--- Begin ---
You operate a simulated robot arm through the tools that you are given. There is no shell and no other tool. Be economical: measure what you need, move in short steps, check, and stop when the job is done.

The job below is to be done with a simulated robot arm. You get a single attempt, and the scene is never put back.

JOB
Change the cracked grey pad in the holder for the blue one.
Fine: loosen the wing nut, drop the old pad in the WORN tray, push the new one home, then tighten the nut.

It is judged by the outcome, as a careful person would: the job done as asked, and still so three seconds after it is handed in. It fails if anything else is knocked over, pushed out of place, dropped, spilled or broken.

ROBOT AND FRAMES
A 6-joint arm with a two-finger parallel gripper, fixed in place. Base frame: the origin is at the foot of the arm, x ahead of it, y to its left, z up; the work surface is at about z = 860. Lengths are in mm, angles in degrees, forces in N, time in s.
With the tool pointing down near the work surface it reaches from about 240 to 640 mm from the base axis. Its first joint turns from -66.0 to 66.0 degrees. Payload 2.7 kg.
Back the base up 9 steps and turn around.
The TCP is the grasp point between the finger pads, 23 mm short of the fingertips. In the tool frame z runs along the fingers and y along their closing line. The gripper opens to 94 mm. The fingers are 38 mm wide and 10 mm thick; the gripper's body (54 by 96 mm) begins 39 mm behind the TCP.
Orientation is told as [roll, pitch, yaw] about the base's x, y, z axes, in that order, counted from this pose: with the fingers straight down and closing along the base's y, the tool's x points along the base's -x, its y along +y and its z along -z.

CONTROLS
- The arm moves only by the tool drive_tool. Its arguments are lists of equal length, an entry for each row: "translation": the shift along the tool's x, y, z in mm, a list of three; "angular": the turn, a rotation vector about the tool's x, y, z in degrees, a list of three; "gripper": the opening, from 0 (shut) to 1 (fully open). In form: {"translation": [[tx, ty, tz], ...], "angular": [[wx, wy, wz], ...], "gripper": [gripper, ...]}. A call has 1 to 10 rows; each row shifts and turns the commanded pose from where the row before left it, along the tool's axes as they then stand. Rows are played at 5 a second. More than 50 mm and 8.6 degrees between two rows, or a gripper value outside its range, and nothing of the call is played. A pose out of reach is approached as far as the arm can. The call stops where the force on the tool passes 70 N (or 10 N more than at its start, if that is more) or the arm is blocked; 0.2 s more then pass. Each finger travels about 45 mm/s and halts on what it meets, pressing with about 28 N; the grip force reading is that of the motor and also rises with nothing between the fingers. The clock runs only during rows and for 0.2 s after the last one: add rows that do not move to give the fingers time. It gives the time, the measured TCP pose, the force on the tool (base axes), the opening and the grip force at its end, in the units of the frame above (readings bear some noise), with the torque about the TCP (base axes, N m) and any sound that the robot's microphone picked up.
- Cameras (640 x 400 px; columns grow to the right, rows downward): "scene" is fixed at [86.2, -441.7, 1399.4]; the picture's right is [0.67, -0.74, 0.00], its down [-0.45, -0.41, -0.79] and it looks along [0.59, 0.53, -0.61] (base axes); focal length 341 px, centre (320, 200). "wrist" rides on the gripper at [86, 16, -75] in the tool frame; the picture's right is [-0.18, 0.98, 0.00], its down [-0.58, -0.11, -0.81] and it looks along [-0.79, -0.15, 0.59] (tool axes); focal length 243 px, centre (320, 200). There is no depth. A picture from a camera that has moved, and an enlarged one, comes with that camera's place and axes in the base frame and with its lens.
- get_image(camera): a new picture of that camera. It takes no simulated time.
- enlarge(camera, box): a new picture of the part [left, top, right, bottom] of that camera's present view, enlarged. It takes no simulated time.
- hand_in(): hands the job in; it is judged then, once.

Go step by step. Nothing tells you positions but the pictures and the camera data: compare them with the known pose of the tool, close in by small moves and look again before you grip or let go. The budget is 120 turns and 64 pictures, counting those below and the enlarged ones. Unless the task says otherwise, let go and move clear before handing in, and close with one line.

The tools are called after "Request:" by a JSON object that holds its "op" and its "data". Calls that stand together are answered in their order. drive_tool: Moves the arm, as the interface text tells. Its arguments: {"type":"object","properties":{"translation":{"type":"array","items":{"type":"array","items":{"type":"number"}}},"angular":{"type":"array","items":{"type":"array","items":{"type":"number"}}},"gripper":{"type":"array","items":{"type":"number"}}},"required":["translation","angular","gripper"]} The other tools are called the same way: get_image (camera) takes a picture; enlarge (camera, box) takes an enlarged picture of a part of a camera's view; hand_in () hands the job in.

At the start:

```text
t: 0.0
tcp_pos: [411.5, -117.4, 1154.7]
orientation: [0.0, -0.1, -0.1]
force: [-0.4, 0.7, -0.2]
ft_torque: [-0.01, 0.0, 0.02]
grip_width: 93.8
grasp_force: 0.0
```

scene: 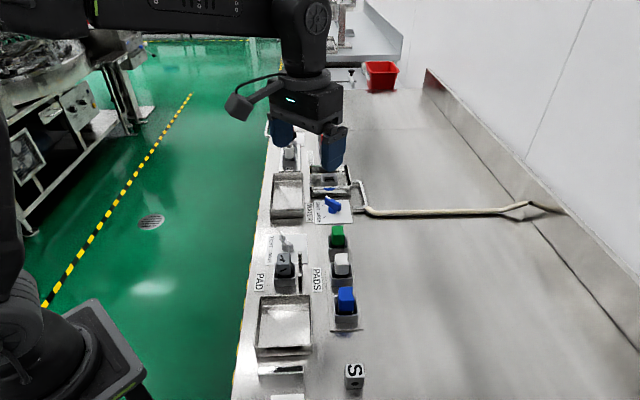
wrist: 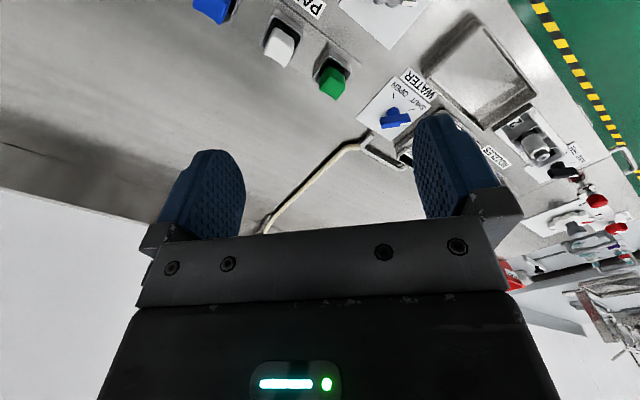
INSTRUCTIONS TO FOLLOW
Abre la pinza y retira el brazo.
--- End ---
INSTRUCTIONS TO FOLLOW
Continue the page text that opens with "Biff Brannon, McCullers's".

PAGE TEXT
--- Begin ---
Biff Brannon, McCullers's point-of-view character—who proves to be one of the most sympathetically drawn characters in McCullers's canon—has sat day and night for twenty-one years behind the cash register in his café, quietly observing his unhappy and frustrated customers and analyzing everything he sees. Despite his bizarre behavior, Brannon is probably the most balanced of all the characters in the novel. In her abstract of the book, McCullers wrote of the café proprietor's extravagant need to ingest details and of his “faculty for seeing the things which happen around him with cold objectivity—without instinctively connecting them with himself.”13 Consequently, Brannon's appearances in the novel are marked by a combination of simple exposition, straightforward narration, cryptic dialogue, and an objective reporting of his observations and habits, recollections, and interpretations. At times the storytelling method almost slips into a quasi-stream-of-consciousness technique with little distance between the omniscient narrator and Brannon himself. The reader becomes aware, also, of the theatricality of scenes in which this character appears, even though most of the action concerning Brannon is internal.14

A significant aspect of Brannon's social and moral separation is his alienation from Alice, his carping wife with whom he lives in a room above the café. Brannon is fascinated by freaks (much to Alice's dismay), and the more deformed they are, the more generous he is with the liquor in his café: “Whenever somebody with a harelip or T.B. came into the place he would set him up to beer. Or if the customer were a hunchback or a bad cripple, then it would be whiskey on the house. There was one fellow who had had his peter and his left leg blown off in a boiler explosion, and whenever he came to town there was a free pint waiting for him” (17-18).
--- End ---
FINAL ANSWER
Throughout the tale Brannon is attracted to the gangly, androgynous Mick Kelly, who, more than any of the other characters, most engages the reader. Brannon mistakes Mick for a boy when she comes into the café after midnight to buy cigarettes. She is thirteen at the opening of the tale, and she smokes to stunt her growth.15 Brannon thinks uneasily of Mick's “hoarse, boyish voice and of her habit of hitching up her khaki shorts and swaggering like a cowboy in the picture show” (17). The next year, when she is a student at Vocational High and her daily garb is a red sweater and blue pleated skirt, he observes that she still “looked as much like an overgrown boy as a girl” and asks himself why “was it that the smartest people mostly missed that point?” Brannon has concluded that “by nature all people are of both sexes. So that marriage and the bed is not all by any means. The proof? Real youth and old age” (103).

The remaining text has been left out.